This chapter begins with a reflection on what Universal Reality is and is not. Assagioli says that one difficulty in addressing the issue of Universal Reality and Universal Will is that in the past such discussions occurred in the context of religious belief, which is now rejected by many people. Even people who accept religious understandings "live as if God did not exist." He says there is another way to approach Reality, that of the intuition. It is possible to have an "intuitive, direct experience of communion with the ultimate Reality."

A second approach is that of the "perception of analogies" and an appreciation of the "essential unity of all aspects of Reality." An example is that water is basically the same whether it is seen as a small drop of dew, an ocean or a piece of ice, a snowflake or water vapor. Human consciousness can be gradually expanded, Assagioli claims, to "experience some of those wondrous mysteries," that is, of the identity of human and Divine, of the fact that there is only the One Life we all share. Expanded consciousness, however, does not mean that the human mind can comprehend all the "wonder and mysteries of the cosmic manifestation."

There are "successive degrees" of being dis-identified from our "various psychological elements" and existentially experiencing conscious "Being - ... being a living self." He shows three diagrams of experiential realization of the relationship between the SELF and the individual psyche.
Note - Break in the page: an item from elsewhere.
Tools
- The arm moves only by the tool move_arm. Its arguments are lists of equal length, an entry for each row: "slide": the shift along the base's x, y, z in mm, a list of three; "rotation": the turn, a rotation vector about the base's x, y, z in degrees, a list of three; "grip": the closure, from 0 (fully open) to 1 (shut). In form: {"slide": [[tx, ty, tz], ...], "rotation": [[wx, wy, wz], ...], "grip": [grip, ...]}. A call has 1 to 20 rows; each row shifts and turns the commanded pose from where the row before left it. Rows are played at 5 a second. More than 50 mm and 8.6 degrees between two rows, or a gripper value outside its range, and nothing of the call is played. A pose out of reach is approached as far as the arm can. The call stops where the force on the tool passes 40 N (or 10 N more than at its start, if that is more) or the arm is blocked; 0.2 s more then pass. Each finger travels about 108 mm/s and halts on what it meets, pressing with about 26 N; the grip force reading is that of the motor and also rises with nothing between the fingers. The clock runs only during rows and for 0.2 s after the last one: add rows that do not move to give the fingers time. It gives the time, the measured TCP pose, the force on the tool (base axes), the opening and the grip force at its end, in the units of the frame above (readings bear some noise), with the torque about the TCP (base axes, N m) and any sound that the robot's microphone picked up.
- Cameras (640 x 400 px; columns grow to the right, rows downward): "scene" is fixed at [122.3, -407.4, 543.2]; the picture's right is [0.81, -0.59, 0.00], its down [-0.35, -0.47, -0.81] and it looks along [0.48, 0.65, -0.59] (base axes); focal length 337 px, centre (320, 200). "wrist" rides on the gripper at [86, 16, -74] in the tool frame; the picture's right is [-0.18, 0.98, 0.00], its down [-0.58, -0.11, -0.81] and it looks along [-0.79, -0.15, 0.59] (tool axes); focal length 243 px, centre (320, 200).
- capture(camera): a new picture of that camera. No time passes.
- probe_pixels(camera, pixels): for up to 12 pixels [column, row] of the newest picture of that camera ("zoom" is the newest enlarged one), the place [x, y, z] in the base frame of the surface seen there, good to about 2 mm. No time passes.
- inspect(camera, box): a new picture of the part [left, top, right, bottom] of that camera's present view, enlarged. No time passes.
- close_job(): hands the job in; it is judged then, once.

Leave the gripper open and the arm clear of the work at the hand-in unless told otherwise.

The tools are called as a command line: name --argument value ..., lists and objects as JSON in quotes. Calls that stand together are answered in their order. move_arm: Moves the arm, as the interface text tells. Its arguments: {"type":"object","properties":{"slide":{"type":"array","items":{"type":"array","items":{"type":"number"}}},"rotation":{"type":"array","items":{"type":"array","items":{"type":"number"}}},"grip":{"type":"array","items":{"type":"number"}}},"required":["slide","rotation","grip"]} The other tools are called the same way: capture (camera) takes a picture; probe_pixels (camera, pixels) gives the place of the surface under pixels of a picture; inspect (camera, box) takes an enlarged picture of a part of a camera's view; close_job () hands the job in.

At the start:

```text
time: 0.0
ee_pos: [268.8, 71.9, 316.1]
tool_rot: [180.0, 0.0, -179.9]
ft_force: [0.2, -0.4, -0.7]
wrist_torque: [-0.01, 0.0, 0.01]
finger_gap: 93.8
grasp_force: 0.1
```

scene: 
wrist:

In the first diagram, the energies of the SELF are "bent on influencing the whole man (person) by radiation from and through the superconscious level." In the second diagram, the activities of the SELF are distributed to show that they are tending rather equally between the personality and Reality. "(T)he subject has some realization of his participation in a universal state of Being, while preserving at the same time a vivid, even sharpened sense of individual identity." The third diagram shows that the radiation of the SELF is mostly toward transcendent Reality. Yet, even in this case, "the sense of individuality is not wholly lost."

In the last few paragraphs of this chapter, Assagioli extends the analogical discussion. He asserts that all human love participates in some way, or is an expression of "a universal principal of LOVE." Likewise individual will and Universal Will are related. "The harmonization, communion, unification and fusion of the two wills has been - and is - the deep aspiration, and ... the highest ...  need of humanity." "It means tuning in and willingly participating in the rhythms of Universal Life." Mystics have written of their  struggles and their movement towards unification of the individual and Universal Will. Assagioli quotes two of them, Dante and Christ.

Dante - "My will and wish were now by love impelled, The love that moves the sun and all the other stars."

Christ - "Not my will, but thine be done" and "I and the Father are one."

Sunday, February 12, 2012

Chapter 7: The Good Will, and Chapter 8: Love and Will

The Good Will
In chapter seven, Assagioli turns his attention to the interpersonal, social context. He discusses the fact that humans do not live in isolation and must interact in personal and social relationships. He emphasizes the importance of the Will for the "many attempts (that) are being made to replace competition with cooperation, conflict with arbitration and agreement, based on an understanding of right relations between groups, classes and nations." He points out that to arrive at "harmonization" of the wills of those concerned with any particular effort, individual wills must discipline themselves and choose aims that are "consistent with the welfare of others and the common good of humanity."

The individual accomplishes the tasks of such discipline and choice-making by eliminating obstacles and actively developing and expressing a good will.  Selfishness presents a significant obstacle. It can be countered by skillful use of the will. Moreover, good will must be mobilized to give energy to make the effort. Another obstacle is self-centeredness, lack of understanding another's perspective and insistence on one's own point of view. Such lack of understanding is itself an obstacle and requires "the intention to understand and also the relinquishing of ... self-centeredness ...". Assagioli says that humanistic psychology provides people with the means for increasing their understanding of others. Humanistic psychology through presents knowledge of how humans are constituted, how humans vary individually and as groups, and promote understanding and expansion of empathy. Empathy is "the projection of one's consciousness into that of another being. ... (A)pproaching him or her with sympathy, with respect, even with wonder, as a "Thou" and thus establishing a deeper inner relationship." Deepening empathy results in a wider and greater appreciation of the "wonder and mystery of human nature." We become aware that  human nature involves conflicts and suffering, and a core of goodness and possibility for change in everyone.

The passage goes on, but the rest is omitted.